- [Passage shown]:
# # #
David Monthiel
La modernidad,
o su último giro ensimismado que los listos llaman posmodernidad, sigue a lo
suyo con su timo mundial: dar por hecho que el conocimiento producido por
hombres blancos de cinco países (EEUU, Inglaterra, Alemania, Italia y Francia) posee
un incontestable criterio de universalidad. Todo lo demás es worldmusic, estudios postcoloniales o
folklorismo. No sólo hay que leer a Ramón
Grosfoguel para darse cuenta de que el eurocentrismo también deja fuera —empezando
por arriba— a la “Europa que fue”, es decir, la del sur. Aquella que Kant y sus coleguitas consideraron, con
ingenuidad racista, África. Si seguimos por abajo —dentro de la
plurinacionalidad de la península ibérica— se repiten las mismas cuestiones
epistemológicas sobre qué es “lo que importa” en el mundo de la cultura y el
conocimiento, qué es folklore, qué es costumbrismo, qué es ser chacha y qué es
ser señorita. No es de extrañar que los potentes signos culturales del sur del
territorio fueran vampirizados culturalmente (atuendos, bailes y música
universal) para representar a todo un estado allende las fronteras, a partir de
las cuáles sí se podía inventar. Ya fuera un microscopio o una identidad
nacional. Hacia dentro, la comunidad depositaria de aquellas joyas culturales,
fruto de la mezcla de culturas, razas y siglos (de purezas estamos hasta el
coño, la verdad), fue banalizada por los tópicos que un sueco puede reconocer,
en pelotas, en una playa virgen de Cádiz (¡“Flamencow”!) y es considerada comunidad
de segunda y culturalmente atrasada, vaga, cateta y demás comentarios racistas.
La
modernidad y sus epígonos nos brindaron el colonialismo cultural
estadounidense. El imperio de los sentidos que abrazamos. En el sur tuvimos las
radios de las bases y todo lo que de “moderno” tuvo en la escena del rock de la Baja Andalucía. Eso
está estupendo. Lo nuevo, la imaginería beatle, los jipis y muchos etcéteras. Pero
al paso de los años todo quedó en nada, en salas vacías con grupos locales de
rock. En mi caso, en un imaginario, algo trastornado, poblado de institutos de
Chicago con chulitos, animadoras y nerds, suburbios en los que se cuece una
pamplina y SU música (desde la
Motown hasta Subpop); imaginario en el que Santiago Donday o
Terremoto de Jerez no eran nadie hasta que cogí por el camino de Damasco.
Pero esto no
responde a por qué para los intelectuales siempre han sido mejores y más guays,
con más flow, los autores como Bret Easton Ellis o David Foster Wallace que Manolo Vázquez Montalbán, Francisco García
Pavón o el mismísimo Fernando
Quiñones. ¿Por qué? Porque aquellos trataban temas candentes (me da la
risa) en la modernidad, paridas y angustias de sujetos aplastados por la
metrópoli que siempre dejó fuera, no entendió o consideró tercermundista, el
sentir y la materialidad de gente como La Legionaria
y su saber milenario, a Biscuter y
su cosmopolitismo catalán y a Plinio,
el local de Tomelloso que resuelve crímenes.
# # #
- [Dataset section]:
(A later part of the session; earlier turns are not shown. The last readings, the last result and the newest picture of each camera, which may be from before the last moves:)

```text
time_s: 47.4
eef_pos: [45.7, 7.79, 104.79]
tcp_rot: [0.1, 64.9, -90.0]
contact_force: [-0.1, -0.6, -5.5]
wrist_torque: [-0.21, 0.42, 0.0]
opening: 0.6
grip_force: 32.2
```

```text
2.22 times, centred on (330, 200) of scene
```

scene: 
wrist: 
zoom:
# # #
Keep the passage shown going from its last sentence.

García Pavón siempre estuvo ahí.
Escondido, como referencia de la novela policial, olvidado por el canon,
denostado por los listos y gafapastas hasta que un gafapasta lo reivindicó (como
esos malditos cazatendencias que regresaron a los absurdos teclados ochenteros
que ya creía destruidos para siempre jamás). Sus libros son baratos, se encuentran
en las bibliotecas o en librerías de viejo. Y cuando se lee las solapas se descubre
que el tomellosero ganó un Nadal y tiene otros escritos más “decentes” para los
anales que se sientan en las pesadas sillas de la academia. La “cruzada”, qué
palabra más estadoespañolista, de Lorenzo/Amat
para reivindicar a Plinio y sus cosas es correcta. Quizá fue esta idea de que
no hace falta ser de Kentucky o Birminghan para escribir bien sobre cosas que
todos conocemos más que nadie, que existe una realidad en Tomelloso o en Tarifa
que puede ser entendida al cien por cien por los que vivimos cerca. Las usanzas
y expresiones de los personajes de García
Pavón son lo que son. Reales y muy diferentes a la cosmovisión colonizada
de un joven que aspira cocaína en antros con música tecno y luego siente miedo
a la muerte o a la agonía en una habitación de hotel donde la intermitencia de
un neón pone luces tristes a la epifanía del suicidio colectivo de las
sociedades occidentales.
Olvidaos del
costumbrismo. El costumbrismo es un adjetivo malévolo. Es costumbrista un
garito de Manhattan repleto de gilipollas con barbas puestos de heroína, y no
otro tranquilizante, porque volvió a estar de moda desde que Seymour lo petó con nosecuántas
papelinas. Y porque en MSN noticias
viste una foto de un yonki chic metiéndose un pico. Y no es mejor que el
costumbrismo de la cola del Dia, sus cajeras, sus vidas, su humor, su rabia. Sus
historias.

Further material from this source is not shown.